● **Work required**
Transcribe the passage shown beginning at "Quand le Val". Stop after "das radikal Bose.".

● **Passage shown**
Quand le Val de Vôge a décidé qu'il ne voulait pas mourir
9 Septembre 2016
Jorge Semprun, L’Ecriture ou la vie, 1996
L’essentiel ? Je crois savoir, oui. Je crois que je commence à savoir. L’essentiel, c’est de parvenir à dépasser l’évidence de l’horreur pour essayer d’atteindre à la racine du Mal radical, das radikal Bose.
Car l’horreur n’était pas le Mal, n’était pas son essence, du moins. Elle n’en était que l’habillement, la parure, l’apparat. L’apparence, en somme. On aurait pu passer des heures à témoigner sur l’horreur quotidienne sans toucher à l’essentiel de l’expérience du camp.
Même si l’on avait témoigné avec une précision absolue, avec une objectivité omniprésente – par définition interdite au témoin individuel – même dans ce cas on pouvait manquer l’essentiel. Car l’essentiel n’était pas l’horreur accumulée, dont on pourrait égrener le détail, interminablement. On pourrait raconter n’importe quelle journée, à commencer par le réveil à quatre heures et demie du matin, jusqu’à l’heure du couvre-feu : le travail harassant, la faim perpétuelle, le permanent manque de sommeil, les brimades des Kapo, les corvées de latrines, la « schlague » des S.S., le travail à la chaîne dans les usines d’armement, la fumée du crématoire, les exécutions publiques, les appels interminables sous la neige des hivers, l’épuisement, la mort des copains, sans pour autant toucher à l’essentiel, ni dévoiler le mystère glacial de cette expérience, sa sombre vérité rayonnante : la ténèbre qui nous était échue en partage. Qui est échue à l’homme en partage, de toute éternité. Ou plutôt, de toute historicité.
- L’essentiel, dis-je au lieutenant Rosenfeld, c’est l’expérience du Mal. Certes, on peut la faire partout, cette expérience… Nul besoin des camps de concentration pour connaître le Mal. Mais ici, elle aura été cruciale, et massive, elle aura tout envahi, tout dévoré… C’est l’expérience du Mal radical…
Parce que Jorge Semprun réussit à raconter ce qui ne peut l'être j'ai copié un extrait de son livre "L'écriture ou la vie" dans cet l'article. Je ne peux faire un Devoir de Mémoire en faisant une liste des participants et personnalités. Il faut parler des morts, des survivants et de ce qu'ils ont enduré. Eux seuls ont droit se faire entendre.
La plupart des déportés ont longtemps hésité à parler de ce qu'ils avaient vécu. Peut être n'avaient ils pas les mots pour le dire, ou bien savaient ils que personne ne pourraient comprendre ?
Mais parler de cette horreur ne libère pas forcément. Ils sont nombreux ceux qui comme Primo Levi ou Bruno Bettelheim, certainement hantés par leurs souvenirs, se sont suicidés des années après en avoir fait le récit. Chacun de ces drames est une nouvelle victoire des bourreaux.
C'est pour les vaincre, pour essayer d'empêcher les massacres que d'autres pourraient vouloir renouveler qu'il faut parler encore et toujours de ces événements au nom des déportés qui ne peuvent plus ou n'ont pas voulu le faire.

● **Data provided**
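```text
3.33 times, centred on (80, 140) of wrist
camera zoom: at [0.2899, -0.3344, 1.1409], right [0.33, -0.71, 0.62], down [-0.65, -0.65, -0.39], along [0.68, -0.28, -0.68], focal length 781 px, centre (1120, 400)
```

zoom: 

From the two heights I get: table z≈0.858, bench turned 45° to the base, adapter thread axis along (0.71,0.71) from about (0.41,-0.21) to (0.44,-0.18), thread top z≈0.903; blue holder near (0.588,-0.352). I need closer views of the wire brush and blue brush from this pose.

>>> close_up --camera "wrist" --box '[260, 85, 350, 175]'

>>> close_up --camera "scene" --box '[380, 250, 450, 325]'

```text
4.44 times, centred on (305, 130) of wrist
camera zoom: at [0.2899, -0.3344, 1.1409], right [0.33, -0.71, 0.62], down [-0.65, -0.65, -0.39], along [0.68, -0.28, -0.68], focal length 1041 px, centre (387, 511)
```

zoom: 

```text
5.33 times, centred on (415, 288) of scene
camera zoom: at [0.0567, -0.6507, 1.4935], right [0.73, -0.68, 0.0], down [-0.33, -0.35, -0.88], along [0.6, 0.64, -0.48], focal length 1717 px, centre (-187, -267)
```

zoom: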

● **Solution to this problem**
Quand le Val de Vôge a décidé qu'il ne voulait pas mourir
9 Septembre 2016
Jorge Semprun, L’Ecriture ou la vie, 1996
L’essentiel ? Je crois savoir, oui. Je crois que je commence à savoir. L’essentiel, c’est de parvenir à dépasser l’évidence de l’horreur pour essayer d’atteindre à la racine du Mal radical, das radikal Bose.